Information shown
—————
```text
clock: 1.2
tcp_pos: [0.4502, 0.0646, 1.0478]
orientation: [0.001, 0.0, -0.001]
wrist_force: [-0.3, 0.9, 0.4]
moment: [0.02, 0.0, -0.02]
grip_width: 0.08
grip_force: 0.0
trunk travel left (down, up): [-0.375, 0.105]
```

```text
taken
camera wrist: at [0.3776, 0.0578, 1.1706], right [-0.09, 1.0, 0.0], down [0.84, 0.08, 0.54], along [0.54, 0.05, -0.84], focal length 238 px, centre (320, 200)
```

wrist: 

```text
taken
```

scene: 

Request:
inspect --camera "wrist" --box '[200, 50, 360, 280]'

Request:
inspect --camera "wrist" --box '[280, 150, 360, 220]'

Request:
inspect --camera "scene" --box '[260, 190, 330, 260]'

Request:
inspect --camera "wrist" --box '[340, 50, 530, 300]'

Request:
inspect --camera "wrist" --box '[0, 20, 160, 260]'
—————
Stated problem
Going through the data above, count the lines where the string "down" appears, and answer with only that number.

Correct answer
2